Recognize, Synthesize

Leor Grebler
2 min readDec 21, 2022

--

Generated by author using Midjourney

With Generative AI being all the rage (or at least blowing up the echo chamber of my Google News and Medium feeds), I began looking at technologies that we haven’t seen synthesized yet. One of them is gestures. There are some research papers on gesture synthesis but before you can even get to synthesis, you must first be able to recognize gestures and understand the context for their use.

When I met Kevin Kelly, gesture recognition is a one thing that he mentioned to look out for when I asked him if I could keep my eyes open for any technologies during my travels. I sent him my report of a few technologies out there but there wasn’t much.

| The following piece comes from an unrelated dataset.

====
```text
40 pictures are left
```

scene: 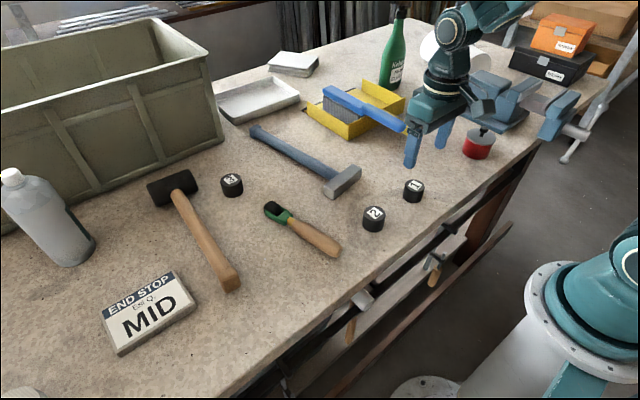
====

At the time, the Microsoft Kinect device had been the gold standard used by researchers for gesture work. Microsoft had subsidized academic researchers’ work with the huge investment they put in commercializing a technology that ultimately didn’t find market fit.

However, gesture recognition as a control input never took off. Not at that time for XBox and not now for Zoom meetings. Gesture just seems to require too much thought and energy to be quick and easy. Gestures happen as an afterthought to go together with speech or emotion. They aren’t done consciously.

The synthesis of gestures will be very useful for avatars in the Metaverse of or deepfakes. With this, we see that generative technology follows two steps. The first is being able to develop a recognition engine. Only then one can build a synthesis engine. The recognition engine is then used to determine if the synthesis engine is any good. That’s your generative adversarial network.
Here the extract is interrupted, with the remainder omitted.